# GIVEN MATERIAL start

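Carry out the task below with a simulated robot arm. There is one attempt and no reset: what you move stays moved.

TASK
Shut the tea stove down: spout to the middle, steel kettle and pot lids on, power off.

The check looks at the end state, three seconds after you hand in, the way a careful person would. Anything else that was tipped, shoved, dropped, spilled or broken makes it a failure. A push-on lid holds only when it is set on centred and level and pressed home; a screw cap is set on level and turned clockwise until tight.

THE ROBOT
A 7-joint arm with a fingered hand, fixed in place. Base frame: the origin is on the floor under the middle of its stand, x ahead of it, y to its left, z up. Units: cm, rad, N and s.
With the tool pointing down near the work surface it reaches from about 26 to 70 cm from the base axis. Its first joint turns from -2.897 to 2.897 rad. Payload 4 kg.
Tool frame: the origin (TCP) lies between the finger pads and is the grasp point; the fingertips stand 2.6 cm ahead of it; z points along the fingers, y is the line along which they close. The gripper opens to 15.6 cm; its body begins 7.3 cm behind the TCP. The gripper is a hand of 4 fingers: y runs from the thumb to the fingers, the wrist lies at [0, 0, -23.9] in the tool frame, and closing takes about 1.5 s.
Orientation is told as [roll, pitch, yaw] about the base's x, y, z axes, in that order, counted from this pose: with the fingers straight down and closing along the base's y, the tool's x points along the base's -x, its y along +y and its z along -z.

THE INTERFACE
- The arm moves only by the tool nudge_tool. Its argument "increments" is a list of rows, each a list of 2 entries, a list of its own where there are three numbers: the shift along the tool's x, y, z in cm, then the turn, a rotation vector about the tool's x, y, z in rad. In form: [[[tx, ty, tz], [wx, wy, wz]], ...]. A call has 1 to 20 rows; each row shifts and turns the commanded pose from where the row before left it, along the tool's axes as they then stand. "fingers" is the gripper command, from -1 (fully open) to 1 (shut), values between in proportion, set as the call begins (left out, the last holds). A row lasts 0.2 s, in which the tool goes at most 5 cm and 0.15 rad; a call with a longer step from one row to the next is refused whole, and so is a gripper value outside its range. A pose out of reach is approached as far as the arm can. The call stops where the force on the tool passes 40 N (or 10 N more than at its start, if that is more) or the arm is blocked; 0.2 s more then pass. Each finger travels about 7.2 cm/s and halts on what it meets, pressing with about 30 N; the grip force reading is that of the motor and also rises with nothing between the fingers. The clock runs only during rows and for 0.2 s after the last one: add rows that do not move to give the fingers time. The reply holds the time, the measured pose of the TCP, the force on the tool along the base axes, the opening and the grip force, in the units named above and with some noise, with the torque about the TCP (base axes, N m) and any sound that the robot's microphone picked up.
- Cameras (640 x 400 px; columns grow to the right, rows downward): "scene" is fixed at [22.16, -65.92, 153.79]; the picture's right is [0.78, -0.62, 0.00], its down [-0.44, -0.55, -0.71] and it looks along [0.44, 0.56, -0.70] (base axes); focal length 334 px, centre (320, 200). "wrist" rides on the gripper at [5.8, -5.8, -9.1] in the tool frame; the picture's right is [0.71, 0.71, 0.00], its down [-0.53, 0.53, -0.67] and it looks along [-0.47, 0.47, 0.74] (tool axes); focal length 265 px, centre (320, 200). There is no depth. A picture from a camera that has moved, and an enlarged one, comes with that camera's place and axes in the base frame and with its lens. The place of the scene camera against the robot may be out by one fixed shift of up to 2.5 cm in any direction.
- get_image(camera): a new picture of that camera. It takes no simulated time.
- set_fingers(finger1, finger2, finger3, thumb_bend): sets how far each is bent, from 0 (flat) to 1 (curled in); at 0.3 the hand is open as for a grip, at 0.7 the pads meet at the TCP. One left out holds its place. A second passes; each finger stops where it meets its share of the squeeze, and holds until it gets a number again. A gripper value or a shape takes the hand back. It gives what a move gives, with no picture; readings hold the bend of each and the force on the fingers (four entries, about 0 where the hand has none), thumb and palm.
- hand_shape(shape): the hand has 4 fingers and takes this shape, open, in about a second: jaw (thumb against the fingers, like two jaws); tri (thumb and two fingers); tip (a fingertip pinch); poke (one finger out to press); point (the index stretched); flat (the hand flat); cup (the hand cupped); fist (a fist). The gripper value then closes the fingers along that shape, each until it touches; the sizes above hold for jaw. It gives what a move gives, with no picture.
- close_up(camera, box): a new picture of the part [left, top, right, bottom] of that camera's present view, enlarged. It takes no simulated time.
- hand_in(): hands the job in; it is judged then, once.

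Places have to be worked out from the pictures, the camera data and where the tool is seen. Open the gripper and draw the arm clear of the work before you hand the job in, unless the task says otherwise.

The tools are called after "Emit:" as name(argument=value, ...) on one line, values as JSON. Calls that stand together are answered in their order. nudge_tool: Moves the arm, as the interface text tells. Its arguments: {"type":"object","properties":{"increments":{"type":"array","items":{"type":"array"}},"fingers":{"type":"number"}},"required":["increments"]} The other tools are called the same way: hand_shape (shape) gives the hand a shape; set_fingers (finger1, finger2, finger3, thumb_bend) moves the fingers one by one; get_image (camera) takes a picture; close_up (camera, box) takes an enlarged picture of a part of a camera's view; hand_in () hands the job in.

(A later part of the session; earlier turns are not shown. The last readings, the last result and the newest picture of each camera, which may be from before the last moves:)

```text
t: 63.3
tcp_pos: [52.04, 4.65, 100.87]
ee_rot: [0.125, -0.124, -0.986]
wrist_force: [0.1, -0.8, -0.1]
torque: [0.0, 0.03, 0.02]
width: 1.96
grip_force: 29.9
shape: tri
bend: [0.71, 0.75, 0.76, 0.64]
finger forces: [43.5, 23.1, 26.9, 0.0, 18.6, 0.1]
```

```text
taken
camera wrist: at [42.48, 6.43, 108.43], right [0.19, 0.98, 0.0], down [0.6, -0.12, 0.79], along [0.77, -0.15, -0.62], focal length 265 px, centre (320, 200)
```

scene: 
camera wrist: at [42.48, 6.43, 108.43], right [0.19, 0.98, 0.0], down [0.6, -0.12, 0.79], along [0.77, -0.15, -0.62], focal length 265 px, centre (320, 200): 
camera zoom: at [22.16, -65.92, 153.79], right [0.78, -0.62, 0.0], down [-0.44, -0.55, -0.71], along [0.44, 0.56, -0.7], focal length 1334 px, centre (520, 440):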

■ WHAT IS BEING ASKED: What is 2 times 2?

# GIVEN MATERIAL end

■ WHAT IS BEING ASKED: Transcribe word for word the lines from the one holding "- set_fingers(finger1, finger2, finger3, thumb_bend): sets" through the one holding "- hand_in(): hands". Include both, and add nothing.

■ FULL SOLUTION:
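- set_fingers(finger1, finger2, finger3, thumb_bend): sets how far each is bent, from 0 (flat) to 1 (curled in); at 0.3 the hand is open as for a grip, at 0.7 the pads meet at the TCP. One left out holds its place. A second passes; each finger stops where it meets its share of the squeeze, and holds until it gets a number again. A gripper value or a shape takes the hand back. It gives what a move gives, with no picture; readings hold the bend of each and the force on the fingers (four entries, about 0 where the hand has none), thumb and palm.
- hand_shape(shape): the hand has 4 fingers and takes this shape, open, in about a second: jaw (thumb against the fingers, like two jaws); tri (thumb and two fingers); tip (a fingertip pinch); poke (one finger out to press); point (the index stretched); flat (the hand flat); cup (the hand cupped); fist (a fist). The gripper value then closes the fingers along that shape, each until it touches; the sizes above hold for jaw. It gives what a move gives, with no picture.
- close_up(camera, box): a new picture of the part [left, top, right, bottom] of that camera's present view, enlarged. It takes no simulated time.
- hand_in(): hands the job in; it is judged then, once.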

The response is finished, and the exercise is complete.